--- START TEXT SECTION ---
Combat des polonais contre les russes

On the need to protect copyright exceptions from contractual interference

One of the positive points contained in the recently adopted Reda report that we have not discussed here before is the freedom to exercise copyright exception and limitations (although this is not a new topic – see Treaty Proposal on Limitations and Exceptions for Libraries and Archives). In paragraph 61 of the report the members of the European Parliament stress that ‘the effective exercise of exceptions or limitations, and access to content that is not subject to copyright or related rights protection, should not be waived by contract or contractual terms’.

The Directive 2001/29/EC (so-called the Infosoc Directive) introduced 21 exceptions and limitations to copyright, making only one of them mandatory (transient or incidental acts of reproduction), and leaving the remaining 20 optional for national legislators to implement.

This has led to cherry-picking by countries in their implementation of the optional exceptions and limitations, and it has created a situation where users in different EU member states have different rights when it comes to their interaction with copyright-protected materials. Even worse is the fact that the existing legislation does not contain rules that protect users from a contractual or technological override of the exceptions and limitations available within current EU system. As a result, rightsholders and intermediaries are essentially able to limit or modify exceptions or limitations, thus reducing the potential benefit of the copyright exceptions for the public.

Neither the Infosoc Directive nor most national copyright legislation protects exceptions and limitations from manipulation by contractual agreements. It is only a few EU member states providing for provisions regulating the contractual modifications of copyright exceptions and limitations:

Article 29 (4B) of British Copyright, Designs and Patents Act (and other similar in this Act)

‘To the extent that a term of any contract purports to prevent or restrict the doing of any act which, by virtue of this section, would not infringe copyright, that term is unenforceable’;

Article 2 (10) of Irish Copyright and Related Rights Act

‘Where an act which would otherwise infringe any of the rights conferred by this Act is permitted under this Act it is irrelevant whether or not there exists any term or condition in an agreement which purports to prohibit or restrict that act’;

Article XI.193 of Belgian Code of Economic Law:

‘The provisions of Articles XI.189, XI.190, XI.191 and XI.192, §§ 1 and 3 are mandatory’;

Article 75 (5) of Portuguese Copyright and Related Rights Code:

‘It is null and void any contractual provision aims to eliminate or prevent the normal exploitation by beneficiaries of uses set out in paragraphs 1, 2 and 3 of this Article, subject to possibility of the parties freely agree on ways of exercise, in particular as regards the amounts of remuneration equitable’.

But these are single cases among the 28 EU member states. Therefore, the absence of protections in national legislation permit contracting parties to restrict the effectiveness of exceptions and limitations to copyright. And in the majority of cases the stronger party within these negotiations is the rightsholder, who typically enjoys a (temporary) monopoly to grant permission to use the copyright-protected work. This leads to rights holders abusing their monopolies, essentially communicating to potential users, “If you want access to my work, you will follow the conditions I set. Take it or leave it.”

Some examples

Let’s focus briefly on B2C contracts (business to consumer). When you buy a DVD of your favorite movie, you probably have noticed the legal warning on the box cover which says, “copying a disc in any form is strictly prohibited”. If you live in a country where copying material for private use without the permission of the rightsholder is permitted because of an exceptions to copyright, what does this warning mean for you?
--- END TEXT SECTION ---
--- START PROVIDED DATA ---
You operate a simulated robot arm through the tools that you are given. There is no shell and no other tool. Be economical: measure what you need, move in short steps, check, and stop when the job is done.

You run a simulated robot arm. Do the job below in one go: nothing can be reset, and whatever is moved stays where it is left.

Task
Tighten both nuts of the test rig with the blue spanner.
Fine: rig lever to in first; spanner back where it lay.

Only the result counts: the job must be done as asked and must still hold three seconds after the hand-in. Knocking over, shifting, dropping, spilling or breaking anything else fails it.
--- END PROVIDED DATA ---
:: LIST OF TASKS ::
**A.** Reproduce the wording of the text section between "Neither the Infosoc" and "in this Act)", with both ends included.
**B.** Produce the text that comes next in the text section.

:: OUTPUTS ::
**A.**
Neither the Infosoc Directive nor most national copyright legislation protects exceptions and limitations from manipulation by contractual agreements. It is only a few EU member states providing for provisions regulating the contractual modifications of copyright exceptions and limitations:

Article 29 (4B) of British Copyright, Designs and Patents Act (and other similar in this Act)

**B.**
Interpretations depend on the legal system of your country, but oftentimes the act of purchasing a DVD is interpreted as an agreement between you and rightsholder, in which you agree–as a condition of purchasing the disc– to waive the right to make a copy of the DVD for private use. Did you–as the consumer–have any say in whether you would agree to the terms of the contract when you purchased the DVD? Of course not. Your choice was the same kind talked about by Henry Ford in a famous speech: “A customer can have a car painted any color that he wants so long as it is black.” The analogy is clear: buy the DVD and accept the terms the rightsholder attaches to it, or don’t buy the disc at all.

Let’s now switch to the B2B (business to business) market. Within a university setting, students and faculty receive access to thousands of scholarly journal articles and scientific dissertations because the university library pays for an institutional subscription to these resources. Typically, universities enter into a contract with the rightsholders where they agree to only provide access to read these materials. The contract explicitly says something akin to, “you are not allowed to print any materials or to disseminate or reproduce them in any other way.”

Does this kind of stipulation prevent students and faculty from relying on education and scientific exceptions to copyright which have been implemented within national laws based on Article 5.3(a) of the Infosoc Directive (‘use for the sole purpose of illustration for teaching or scientific research, as long as the source, including the author’s name, is indicated, unless this turns out to be impossible and to the extent justified by the non-commercial purpose to be achieved’)?

Let’s explore a bit further. Could a university permit text and data mining to the resources they have access to via their institutional subscriptions to scholarly journals? This is an open question since there are not yet many countries that have adopted a limitation or exception to copyright for this activity. Absent a clear exception for text and data mining, there are not many university lawyers that would approve of such activities without getting the permission from the rightsholder.

Chilling Effects

The cases described above are examples of how the ‘law in action’ works. Without a clear provision excluding the possibility of contractual overrides of copyright exceptions and limitations in the Infosoc Directive (e.g. as in the Directive 2009/24/EC on the legal protection of computer programs and the Directive 96/9/EC on the legal protection of databases), there will always be attempts to compel users to get access to protected materials via separate agreements or licenses with rightsholders. This means that the effectiveness of copyright exceptions would be limited.

Of course one may always seek help in other branches of law. In Poland, where the National Competition Authority decided that Warner Bros is potentially misleading consumers by writing on the covers of DVDs distributed in Poland information on the absolute prohibition of borrowing and copying discs. At the same time, the Polish copyright law provides for an exception for private use. Legal battles will continue over commonplace, everyday activities that seem natural to users and which are backed up by exceptions within national copyright laws.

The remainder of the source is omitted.